Speaking at Limerick a few days after his retirement, Mr Redmond avowed that Mr O’Brien’s principles were his own, and added these memorable words: “But for Mr William O’Brien there would have been no Land Conference and no Land Act.” Every effort was made to induce Mr O’Brien to withdraw his resignation. A delegation of the leading citizens of Cork travelled all the way to Mayo to entreat him to reconsider his decision. To them he said: “There is not the smallest danger of any split either in the Party, or in the League, or in the country.
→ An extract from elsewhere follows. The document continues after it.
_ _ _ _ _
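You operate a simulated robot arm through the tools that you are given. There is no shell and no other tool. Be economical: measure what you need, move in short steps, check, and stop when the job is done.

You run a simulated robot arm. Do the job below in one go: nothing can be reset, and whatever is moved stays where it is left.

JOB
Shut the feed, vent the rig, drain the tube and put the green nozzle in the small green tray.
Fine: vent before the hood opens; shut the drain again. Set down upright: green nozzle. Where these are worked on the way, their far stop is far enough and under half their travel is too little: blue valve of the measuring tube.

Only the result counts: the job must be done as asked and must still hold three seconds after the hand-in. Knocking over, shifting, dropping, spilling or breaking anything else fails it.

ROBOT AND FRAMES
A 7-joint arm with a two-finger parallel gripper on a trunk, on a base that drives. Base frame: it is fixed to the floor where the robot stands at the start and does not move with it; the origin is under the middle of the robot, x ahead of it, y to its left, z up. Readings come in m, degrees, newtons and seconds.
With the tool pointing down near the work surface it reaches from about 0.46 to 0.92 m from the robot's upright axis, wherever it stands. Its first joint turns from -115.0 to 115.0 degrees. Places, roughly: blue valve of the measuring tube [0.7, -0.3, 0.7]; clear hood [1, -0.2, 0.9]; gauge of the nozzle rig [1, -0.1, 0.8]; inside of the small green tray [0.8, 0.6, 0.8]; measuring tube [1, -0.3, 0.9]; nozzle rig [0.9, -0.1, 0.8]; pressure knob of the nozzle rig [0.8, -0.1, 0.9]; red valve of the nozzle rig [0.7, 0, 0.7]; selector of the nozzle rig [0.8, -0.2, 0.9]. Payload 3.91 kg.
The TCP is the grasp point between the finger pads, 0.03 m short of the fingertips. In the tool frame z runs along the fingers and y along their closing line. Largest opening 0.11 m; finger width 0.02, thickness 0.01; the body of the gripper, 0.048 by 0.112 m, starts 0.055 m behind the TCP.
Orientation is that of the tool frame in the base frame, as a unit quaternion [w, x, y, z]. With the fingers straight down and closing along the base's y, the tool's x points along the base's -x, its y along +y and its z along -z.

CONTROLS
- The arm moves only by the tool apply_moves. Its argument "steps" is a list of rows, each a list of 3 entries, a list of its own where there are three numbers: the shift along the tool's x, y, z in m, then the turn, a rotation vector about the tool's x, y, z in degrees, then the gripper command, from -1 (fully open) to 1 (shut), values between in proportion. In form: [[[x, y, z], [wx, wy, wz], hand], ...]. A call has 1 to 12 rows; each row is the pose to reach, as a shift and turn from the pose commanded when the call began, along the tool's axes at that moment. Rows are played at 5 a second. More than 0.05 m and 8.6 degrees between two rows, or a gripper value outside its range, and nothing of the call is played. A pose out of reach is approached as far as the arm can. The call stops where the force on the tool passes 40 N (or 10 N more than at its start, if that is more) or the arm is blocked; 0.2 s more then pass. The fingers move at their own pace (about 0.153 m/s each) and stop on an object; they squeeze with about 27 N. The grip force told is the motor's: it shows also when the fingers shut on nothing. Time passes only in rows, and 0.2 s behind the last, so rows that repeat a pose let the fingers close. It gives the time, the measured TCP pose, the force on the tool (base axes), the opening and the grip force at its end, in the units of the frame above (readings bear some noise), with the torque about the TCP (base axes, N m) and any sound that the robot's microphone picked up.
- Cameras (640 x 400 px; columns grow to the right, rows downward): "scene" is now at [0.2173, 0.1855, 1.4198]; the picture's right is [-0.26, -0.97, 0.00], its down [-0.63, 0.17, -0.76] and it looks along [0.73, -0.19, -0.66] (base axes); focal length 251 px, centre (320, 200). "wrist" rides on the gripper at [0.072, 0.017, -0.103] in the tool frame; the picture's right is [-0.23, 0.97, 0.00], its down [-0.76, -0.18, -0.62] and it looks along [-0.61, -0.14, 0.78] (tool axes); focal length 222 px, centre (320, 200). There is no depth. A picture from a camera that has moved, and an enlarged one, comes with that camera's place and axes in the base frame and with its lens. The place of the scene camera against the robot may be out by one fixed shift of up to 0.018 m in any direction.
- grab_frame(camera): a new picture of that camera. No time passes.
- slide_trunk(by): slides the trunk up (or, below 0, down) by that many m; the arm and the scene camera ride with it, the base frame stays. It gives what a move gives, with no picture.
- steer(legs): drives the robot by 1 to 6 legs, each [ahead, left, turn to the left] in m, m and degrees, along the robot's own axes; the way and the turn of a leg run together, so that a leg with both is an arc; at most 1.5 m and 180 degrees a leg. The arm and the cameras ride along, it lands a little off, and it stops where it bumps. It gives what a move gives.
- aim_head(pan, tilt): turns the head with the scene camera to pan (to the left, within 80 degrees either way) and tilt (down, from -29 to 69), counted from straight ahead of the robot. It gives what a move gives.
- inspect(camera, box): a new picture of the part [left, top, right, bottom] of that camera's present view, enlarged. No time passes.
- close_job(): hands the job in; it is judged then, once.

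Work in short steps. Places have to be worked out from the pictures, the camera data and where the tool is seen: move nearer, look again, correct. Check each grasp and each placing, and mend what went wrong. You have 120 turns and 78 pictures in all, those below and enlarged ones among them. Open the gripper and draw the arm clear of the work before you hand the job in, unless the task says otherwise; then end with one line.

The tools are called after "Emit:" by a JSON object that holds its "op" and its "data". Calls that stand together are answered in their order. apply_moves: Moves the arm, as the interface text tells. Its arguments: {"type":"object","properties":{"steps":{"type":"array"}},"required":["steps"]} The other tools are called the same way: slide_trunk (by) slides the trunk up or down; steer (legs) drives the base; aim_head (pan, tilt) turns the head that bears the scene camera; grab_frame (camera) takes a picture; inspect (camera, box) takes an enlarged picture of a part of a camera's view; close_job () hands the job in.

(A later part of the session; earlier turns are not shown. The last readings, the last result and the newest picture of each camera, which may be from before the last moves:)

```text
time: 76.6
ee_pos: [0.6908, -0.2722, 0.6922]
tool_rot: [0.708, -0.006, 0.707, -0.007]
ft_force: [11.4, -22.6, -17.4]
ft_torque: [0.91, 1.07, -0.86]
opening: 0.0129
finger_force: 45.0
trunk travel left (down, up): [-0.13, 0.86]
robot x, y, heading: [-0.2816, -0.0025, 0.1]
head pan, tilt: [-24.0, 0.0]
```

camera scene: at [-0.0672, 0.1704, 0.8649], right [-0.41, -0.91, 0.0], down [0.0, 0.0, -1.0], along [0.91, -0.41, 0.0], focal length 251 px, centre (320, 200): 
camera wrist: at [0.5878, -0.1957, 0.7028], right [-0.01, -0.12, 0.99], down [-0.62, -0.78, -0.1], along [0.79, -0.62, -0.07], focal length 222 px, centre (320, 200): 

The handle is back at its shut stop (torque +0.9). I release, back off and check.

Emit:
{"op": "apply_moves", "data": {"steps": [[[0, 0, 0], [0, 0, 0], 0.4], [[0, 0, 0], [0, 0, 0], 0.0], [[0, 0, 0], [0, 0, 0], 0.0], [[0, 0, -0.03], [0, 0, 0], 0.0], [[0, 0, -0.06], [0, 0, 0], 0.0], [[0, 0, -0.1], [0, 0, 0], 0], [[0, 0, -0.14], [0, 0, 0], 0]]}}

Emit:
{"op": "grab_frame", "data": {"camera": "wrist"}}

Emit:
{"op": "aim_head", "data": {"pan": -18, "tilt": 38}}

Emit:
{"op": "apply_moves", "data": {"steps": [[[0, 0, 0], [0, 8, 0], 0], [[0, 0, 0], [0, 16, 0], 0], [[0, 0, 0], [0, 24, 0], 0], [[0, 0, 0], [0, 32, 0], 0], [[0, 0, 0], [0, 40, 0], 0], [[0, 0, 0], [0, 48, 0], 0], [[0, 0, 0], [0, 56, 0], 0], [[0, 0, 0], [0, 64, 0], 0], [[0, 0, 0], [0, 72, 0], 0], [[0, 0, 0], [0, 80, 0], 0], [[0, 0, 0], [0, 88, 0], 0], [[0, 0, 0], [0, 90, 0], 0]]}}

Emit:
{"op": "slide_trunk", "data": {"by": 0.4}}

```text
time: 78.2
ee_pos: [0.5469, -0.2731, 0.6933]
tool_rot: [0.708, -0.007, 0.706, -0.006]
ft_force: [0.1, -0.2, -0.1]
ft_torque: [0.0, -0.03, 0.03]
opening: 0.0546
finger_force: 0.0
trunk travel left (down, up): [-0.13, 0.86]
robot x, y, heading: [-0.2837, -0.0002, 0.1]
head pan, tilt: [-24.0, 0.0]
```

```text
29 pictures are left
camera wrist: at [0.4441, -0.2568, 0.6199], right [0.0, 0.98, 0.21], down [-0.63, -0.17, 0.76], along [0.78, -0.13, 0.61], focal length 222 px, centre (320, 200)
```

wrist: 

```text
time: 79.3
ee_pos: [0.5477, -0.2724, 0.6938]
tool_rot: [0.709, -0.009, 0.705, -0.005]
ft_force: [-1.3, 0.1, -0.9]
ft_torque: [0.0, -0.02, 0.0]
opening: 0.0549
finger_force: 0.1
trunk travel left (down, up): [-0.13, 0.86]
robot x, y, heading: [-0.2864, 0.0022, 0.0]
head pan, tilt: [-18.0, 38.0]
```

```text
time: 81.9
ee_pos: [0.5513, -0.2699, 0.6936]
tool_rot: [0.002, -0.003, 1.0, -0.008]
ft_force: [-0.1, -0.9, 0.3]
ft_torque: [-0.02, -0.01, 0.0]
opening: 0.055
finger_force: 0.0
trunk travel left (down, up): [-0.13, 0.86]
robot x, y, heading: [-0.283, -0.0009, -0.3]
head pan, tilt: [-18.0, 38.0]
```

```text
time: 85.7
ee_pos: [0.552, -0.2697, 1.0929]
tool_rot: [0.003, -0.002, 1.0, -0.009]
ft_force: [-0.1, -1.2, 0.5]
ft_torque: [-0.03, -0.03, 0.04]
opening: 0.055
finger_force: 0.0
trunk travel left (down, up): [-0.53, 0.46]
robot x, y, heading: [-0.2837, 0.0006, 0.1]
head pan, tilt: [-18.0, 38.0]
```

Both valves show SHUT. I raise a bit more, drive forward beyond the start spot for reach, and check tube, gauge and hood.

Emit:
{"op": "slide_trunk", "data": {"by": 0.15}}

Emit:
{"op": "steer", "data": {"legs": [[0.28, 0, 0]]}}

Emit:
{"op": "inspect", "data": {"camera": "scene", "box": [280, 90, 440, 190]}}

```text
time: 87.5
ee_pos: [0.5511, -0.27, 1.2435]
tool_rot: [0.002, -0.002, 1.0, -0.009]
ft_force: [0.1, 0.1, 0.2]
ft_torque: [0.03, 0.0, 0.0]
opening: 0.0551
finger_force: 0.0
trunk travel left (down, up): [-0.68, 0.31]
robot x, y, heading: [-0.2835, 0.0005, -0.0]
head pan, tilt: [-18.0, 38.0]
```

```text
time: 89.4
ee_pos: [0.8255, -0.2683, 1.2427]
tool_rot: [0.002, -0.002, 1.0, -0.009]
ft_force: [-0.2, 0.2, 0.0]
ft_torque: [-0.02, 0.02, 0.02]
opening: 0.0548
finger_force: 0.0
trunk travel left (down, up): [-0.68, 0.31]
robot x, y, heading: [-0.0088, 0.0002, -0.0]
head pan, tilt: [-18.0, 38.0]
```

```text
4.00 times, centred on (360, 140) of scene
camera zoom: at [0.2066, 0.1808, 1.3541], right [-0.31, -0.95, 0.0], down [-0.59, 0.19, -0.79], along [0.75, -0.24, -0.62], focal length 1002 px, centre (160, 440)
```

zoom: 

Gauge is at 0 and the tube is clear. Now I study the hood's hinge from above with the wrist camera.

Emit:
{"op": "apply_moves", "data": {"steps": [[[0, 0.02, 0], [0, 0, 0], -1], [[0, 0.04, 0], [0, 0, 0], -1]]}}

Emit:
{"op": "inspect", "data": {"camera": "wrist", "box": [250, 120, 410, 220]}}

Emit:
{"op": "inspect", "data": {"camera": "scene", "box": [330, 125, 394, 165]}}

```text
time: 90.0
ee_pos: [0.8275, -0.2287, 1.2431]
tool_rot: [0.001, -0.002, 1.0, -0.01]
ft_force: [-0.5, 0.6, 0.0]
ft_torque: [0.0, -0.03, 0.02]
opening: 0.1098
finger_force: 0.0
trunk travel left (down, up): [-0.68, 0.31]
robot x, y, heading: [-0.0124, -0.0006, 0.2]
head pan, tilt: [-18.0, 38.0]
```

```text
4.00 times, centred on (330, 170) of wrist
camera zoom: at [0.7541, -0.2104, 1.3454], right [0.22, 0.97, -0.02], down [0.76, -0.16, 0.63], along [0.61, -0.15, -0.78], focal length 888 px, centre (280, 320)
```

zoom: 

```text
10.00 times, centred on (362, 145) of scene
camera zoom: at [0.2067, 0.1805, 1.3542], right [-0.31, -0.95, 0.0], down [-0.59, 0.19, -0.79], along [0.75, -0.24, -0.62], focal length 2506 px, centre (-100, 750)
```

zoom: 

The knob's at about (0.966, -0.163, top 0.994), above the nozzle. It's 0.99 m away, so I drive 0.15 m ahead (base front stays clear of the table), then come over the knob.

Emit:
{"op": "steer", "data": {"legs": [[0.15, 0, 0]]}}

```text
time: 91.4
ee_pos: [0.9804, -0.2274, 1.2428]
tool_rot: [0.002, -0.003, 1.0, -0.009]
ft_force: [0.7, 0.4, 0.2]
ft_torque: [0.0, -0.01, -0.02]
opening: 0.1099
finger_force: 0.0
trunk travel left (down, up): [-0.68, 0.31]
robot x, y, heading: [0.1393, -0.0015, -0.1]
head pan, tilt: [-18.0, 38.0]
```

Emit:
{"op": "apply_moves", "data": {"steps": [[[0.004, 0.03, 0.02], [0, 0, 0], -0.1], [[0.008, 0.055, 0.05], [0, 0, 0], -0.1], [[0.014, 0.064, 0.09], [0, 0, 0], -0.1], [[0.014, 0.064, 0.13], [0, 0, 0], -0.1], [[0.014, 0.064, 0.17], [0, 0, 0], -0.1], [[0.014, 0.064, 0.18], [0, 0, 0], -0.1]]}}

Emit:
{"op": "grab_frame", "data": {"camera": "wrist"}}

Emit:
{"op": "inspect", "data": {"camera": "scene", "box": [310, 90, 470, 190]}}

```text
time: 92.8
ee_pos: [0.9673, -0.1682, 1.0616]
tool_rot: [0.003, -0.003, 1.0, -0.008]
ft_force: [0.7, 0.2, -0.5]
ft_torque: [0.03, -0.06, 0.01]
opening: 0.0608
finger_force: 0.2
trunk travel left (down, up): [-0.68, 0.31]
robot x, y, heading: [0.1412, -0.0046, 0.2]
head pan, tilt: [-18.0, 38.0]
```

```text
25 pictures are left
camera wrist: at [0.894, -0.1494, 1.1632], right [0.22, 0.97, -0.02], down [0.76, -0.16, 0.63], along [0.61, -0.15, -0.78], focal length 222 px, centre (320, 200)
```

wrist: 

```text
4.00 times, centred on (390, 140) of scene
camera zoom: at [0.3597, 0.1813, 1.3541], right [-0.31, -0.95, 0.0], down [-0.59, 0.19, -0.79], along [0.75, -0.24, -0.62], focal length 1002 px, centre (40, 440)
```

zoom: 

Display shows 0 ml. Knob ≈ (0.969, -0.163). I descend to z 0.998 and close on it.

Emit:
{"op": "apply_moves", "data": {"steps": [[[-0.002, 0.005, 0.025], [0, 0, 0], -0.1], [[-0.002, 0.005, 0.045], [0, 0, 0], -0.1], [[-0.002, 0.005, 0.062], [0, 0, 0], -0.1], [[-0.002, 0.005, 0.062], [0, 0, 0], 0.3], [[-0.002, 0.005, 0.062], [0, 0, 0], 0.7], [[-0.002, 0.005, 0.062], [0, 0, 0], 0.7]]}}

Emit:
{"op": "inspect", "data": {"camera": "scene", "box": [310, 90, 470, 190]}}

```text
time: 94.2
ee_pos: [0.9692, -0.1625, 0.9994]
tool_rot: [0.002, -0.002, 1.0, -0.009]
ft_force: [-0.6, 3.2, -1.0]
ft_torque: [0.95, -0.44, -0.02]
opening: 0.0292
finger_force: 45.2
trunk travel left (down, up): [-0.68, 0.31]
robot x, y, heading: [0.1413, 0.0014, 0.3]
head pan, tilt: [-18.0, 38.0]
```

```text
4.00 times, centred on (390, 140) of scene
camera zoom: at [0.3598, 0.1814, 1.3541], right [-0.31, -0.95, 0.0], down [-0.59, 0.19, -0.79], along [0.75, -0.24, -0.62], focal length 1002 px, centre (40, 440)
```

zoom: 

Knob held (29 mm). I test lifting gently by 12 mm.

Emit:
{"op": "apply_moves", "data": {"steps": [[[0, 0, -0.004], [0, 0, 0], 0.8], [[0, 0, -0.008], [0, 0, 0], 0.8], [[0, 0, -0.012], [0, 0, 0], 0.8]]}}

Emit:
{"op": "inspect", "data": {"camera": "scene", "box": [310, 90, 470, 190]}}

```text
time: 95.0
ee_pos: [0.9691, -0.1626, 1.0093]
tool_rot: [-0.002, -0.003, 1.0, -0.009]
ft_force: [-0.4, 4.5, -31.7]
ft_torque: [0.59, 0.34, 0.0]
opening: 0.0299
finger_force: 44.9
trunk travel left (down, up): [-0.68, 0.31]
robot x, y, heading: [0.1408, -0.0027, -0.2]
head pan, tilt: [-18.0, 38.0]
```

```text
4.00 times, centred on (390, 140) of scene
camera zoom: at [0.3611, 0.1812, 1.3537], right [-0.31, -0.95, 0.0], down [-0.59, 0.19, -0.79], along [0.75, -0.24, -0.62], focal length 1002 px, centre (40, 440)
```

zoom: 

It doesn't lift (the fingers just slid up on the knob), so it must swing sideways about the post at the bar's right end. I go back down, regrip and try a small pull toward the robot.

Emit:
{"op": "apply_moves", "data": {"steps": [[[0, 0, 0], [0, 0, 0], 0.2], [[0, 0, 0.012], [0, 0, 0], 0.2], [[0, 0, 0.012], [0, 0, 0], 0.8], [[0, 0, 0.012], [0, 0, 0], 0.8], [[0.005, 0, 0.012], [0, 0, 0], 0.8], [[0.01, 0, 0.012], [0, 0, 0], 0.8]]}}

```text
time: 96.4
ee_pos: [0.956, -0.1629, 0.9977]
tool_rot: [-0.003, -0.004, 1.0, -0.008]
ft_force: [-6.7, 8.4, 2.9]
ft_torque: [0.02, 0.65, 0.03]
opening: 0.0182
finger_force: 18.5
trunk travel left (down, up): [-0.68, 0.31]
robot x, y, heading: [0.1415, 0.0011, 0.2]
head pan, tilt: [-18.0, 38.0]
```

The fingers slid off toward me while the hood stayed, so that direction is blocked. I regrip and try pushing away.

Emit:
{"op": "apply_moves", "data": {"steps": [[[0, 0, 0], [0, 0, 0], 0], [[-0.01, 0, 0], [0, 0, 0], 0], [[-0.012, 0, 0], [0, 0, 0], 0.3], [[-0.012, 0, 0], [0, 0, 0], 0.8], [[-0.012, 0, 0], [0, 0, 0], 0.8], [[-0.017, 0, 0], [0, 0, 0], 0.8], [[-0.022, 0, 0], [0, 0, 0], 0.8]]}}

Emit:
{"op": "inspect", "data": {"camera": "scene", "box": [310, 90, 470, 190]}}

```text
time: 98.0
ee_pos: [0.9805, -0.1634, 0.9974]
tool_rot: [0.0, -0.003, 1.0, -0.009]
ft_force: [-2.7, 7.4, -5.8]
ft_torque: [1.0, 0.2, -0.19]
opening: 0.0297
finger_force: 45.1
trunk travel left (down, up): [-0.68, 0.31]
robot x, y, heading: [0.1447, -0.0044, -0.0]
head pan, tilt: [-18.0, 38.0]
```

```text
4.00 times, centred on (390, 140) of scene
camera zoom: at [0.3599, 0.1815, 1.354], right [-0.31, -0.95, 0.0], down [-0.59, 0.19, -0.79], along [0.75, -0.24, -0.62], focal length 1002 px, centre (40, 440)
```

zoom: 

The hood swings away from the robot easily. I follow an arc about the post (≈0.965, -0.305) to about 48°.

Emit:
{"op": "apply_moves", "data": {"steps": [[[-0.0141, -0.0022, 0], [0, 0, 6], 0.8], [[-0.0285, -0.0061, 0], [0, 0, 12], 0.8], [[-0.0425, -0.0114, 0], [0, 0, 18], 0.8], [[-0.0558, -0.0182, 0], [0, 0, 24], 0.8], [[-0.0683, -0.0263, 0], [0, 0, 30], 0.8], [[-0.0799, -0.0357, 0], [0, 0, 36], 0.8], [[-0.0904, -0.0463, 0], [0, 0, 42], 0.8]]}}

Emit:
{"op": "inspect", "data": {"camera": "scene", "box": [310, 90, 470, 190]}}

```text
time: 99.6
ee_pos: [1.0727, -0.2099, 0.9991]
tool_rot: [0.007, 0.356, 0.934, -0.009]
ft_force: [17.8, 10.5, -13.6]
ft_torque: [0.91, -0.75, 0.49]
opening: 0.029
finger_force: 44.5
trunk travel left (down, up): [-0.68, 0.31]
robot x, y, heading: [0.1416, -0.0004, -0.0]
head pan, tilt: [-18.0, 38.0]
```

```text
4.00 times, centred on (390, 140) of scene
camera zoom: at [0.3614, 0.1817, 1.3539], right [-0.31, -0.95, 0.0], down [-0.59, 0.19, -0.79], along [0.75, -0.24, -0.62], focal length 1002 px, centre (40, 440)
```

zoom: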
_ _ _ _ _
There will be a perfectly free field for the development of any alternative policy; and I will not use my retirement in any way whatever to criticise or obstruct; neither, I am certain, will anybody in the country who has any regard for my wishes.”
But having got all they wanted, “the determined campaigners” mysteriously abandoned their determined campaign. Mr Dillon’s health again required that he should bask ’neath the sunny southern skies of Italy, whilst Mr Davitt betook himself to the United States, without either of them making a single speech or publishing a single suggestion to the tenants how they were to guard themselves against the “inflated prices” and the national insolvency they had been threatening them with. Having destroyed the plans of the National Directory for testing the Purchase Act they had no guidance of their own to offer. The tenants were left leaderless, to make their own bargains as best they could, with the inevitable result that the landlords, thanks to “the determined campaigners,” were able to force up prices two years above the standard which the Directory of the League had decided to stand out and fight for.
It used to be said of Daniel O’Connell that whenever The Times praised him he subjected himself to an examination of conscience to find out wherein he had offended as against Ireland. Likewise one would have supposed that when Mr Dillon found himself patted on the back by the extreme Orange gang he might have asked himself: “Wherein am I wrong to have earned the plaudits of these people?” For if Mr Dillon was rabid in his opposition to the policy of Conciliation the Ulster Orangemen were ferocious in their denunciation of it, Mr Moore, K.C., referred to it as “the cowardly, rotten, and sickening policy of Conciliation.” Small wonder that the Orange extremists should have dreaded this policy, since it had already been the means of creating in the North an Independent Orange Order, who unhesitatingly declared as the first article of their creed that they were “Irishmen first of all,” and who had an honest and enthusiastic spokesman in the House of Commons in the person of Mr Thomas Sloane, and an able and, indeed, a brilliant leader in Ireland in Mr Lindsay Crawford. But so it was—every advance towards national reconciliation and mutual understanding was opposed by those two divergent forces as if they had a common interest in defeating it.